Mary Catelli | 990 comments The sentence cult of the literati is not perhaps something we want to import into genre fiction. Lovely sentences can be lovely, but fundamentally, the purpose of a story sentence is to induce the reader to read the next sentence.


message 42: by Brenda (new)

Brenda Clough (brendaclough) | 337 comments Yes, you have to use them the way you use a cherry on top of a sundae. The point of the sundae is the ice cream and the hot fudge. The cherry is simply an adornment. If it were a dish of cherries (with hot fudge and ice cream) it might be nice but it would not be a sundae.


message 43: by Mary (new)

Mary Catelli | 990 comments And you want to put the cherry on top.

That is to say, a sentence that makes them stop where you want them to stop. Of course, that's more easily done with a stunning revelation than with a marvel of prose.

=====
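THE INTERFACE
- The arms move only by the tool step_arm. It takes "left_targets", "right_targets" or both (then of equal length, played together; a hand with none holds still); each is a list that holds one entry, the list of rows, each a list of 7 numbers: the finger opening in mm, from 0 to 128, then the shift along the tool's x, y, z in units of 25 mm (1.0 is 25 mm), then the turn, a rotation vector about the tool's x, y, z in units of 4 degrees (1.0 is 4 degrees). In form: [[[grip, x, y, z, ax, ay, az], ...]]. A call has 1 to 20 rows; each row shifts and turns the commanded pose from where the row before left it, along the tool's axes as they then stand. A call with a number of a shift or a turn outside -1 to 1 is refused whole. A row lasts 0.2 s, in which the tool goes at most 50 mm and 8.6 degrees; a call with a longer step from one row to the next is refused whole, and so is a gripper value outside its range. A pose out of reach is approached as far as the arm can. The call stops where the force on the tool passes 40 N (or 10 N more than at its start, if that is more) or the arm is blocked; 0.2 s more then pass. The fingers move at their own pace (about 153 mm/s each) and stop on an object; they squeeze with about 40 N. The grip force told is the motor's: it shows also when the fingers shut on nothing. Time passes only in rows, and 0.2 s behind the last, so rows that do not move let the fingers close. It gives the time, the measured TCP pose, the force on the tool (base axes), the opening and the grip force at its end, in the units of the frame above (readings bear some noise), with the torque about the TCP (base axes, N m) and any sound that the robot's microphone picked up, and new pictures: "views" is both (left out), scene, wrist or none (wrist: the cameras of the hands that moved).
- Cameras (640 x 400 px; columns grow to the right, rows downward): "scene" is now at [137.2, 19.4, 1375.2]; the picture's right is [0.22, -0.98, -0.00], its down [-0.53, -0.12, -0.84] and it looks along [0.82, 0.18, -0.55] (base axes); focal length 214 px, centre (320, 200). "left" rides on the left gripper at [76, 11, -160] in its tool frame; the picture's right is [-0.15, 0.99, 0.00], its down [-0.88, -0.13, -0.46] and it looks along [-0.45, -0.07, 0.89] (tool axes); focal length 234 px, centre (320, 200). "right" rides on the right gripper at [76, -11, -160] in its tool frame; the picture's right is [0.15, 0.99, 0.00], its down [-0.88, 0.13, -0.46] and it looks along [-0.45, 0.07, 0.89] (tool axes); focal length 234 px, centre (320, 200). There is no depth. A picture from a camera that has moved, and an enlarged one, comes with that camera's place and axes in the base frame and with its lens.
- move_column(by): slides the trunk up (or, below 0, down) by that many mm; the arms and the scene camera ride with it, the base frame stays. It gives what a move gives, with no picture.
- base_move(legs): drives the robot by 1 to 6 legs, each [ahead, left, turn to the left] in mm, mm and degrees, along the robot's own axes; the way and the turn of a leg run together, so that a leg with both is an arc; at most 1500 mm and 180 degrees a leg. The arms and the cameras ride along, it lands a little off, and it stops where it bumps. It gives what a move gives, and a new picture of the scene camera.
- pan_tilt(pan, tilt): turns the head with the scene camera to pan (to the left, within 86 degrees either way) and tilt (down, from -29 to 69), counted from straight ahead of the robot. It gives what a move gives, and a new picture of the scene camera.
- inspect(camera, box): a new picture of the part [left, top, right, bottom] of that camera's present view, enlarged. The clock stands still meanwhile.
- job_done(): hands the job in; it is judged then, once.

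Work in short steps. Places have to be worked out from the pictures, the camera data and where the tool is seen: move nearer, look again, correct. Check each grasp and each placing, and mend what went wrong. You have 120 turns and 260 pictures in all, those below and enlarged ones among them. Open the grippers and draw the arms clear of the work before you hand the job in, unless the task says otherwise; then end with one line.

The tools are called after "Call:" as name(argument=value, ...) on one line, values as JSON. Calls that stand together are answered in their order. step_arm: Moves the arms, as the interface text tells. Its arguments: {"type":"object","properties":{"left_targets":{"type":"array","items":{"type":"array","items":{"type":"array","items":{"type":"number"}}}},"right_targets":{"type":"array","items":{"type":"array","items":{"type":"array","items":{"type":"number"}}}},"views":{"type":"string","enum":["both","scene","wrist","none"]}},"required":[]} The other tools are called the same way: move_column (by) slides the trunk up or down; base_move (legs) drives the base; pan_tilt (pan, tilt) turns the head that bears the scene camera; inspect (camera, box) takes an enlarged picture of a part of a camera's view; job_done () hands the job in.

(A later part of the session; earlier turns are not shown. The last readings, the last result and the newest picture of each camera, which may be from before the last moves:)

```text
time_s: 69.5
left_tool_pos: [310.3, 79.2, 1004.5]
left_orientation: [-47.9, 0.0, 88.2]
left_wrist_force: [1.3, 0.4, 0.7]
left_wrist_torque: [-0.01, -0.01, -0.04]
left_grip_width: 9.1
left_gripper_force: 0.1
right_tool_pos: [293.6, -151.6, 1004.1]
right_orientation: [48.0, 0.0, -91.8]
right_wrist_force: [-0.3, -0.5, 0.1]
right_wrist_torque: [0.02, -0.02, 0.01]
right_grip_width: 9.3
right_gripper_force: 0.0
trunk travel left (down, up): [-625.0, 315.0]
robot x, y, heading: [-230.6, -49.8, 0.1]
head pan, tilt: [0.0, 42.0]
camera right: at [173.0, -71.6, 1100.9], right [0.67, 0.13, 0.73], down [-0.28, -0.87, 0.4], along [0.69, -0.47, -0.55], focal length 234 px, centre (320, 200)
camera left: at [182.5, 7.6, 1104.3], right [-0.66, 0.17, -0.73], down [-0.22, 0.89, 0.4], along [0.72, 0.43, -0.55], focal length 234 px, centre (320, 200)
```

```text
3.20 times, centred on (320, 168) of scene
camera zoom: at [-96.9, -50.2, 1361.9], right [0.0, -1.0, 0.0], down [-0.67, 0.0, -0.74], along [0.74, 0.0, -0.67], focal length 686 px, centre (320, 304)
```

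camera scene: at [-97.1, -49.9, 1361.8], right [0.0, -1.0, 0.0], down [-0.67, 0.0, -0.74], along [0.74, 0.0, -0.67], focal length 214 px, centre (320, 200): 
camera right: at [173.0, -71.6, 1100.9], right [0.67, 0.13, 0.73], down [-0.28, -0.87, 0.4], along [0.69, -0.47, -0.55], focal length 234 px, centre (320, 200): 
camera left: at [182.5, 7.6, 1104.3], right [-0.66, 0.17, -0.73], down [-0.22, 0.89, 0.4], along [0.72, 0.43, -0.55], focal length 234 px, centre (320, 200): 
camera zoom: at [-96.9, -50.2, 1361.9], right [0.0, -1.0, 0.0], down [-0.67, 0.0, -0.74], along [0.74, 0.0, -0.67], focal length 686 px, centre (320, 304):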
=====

message 44: by Brenda (new)

Brenda Clough (brendaclough) | 337 comments Which is to say you are a plotster rather than a style maven. I too would far prefer a hairpin plot twist.


message 45: by Mary (new)

Mary Catelli | 990 comments It's not just that I like it better. It's that, difficult though it is, it's easier to have the Evil Overlord declare at the end of the chapter, "I've already captured the knight you sent to do the deed while you distracted me," than to write such a stylistic beauty that we will stop and admire without any substance behind it.


message 46: by Ian (new)

Ian Bott (iansbott) | 5 comments If the purpose of "fancy" is to admire the writing first and the story second, then color me plain.

To me, the purpose of writing is to tell the story. Sometimes, done well, "fancy" writing enhances the story but ultimately, fancy or plain, the goal of writing is to let the story shine.

Just my 2 cents worth :)


message 47: by M1 (new)

M1 | 11 comments Ian-- completely agree. So long as the writing serves the story, all is well.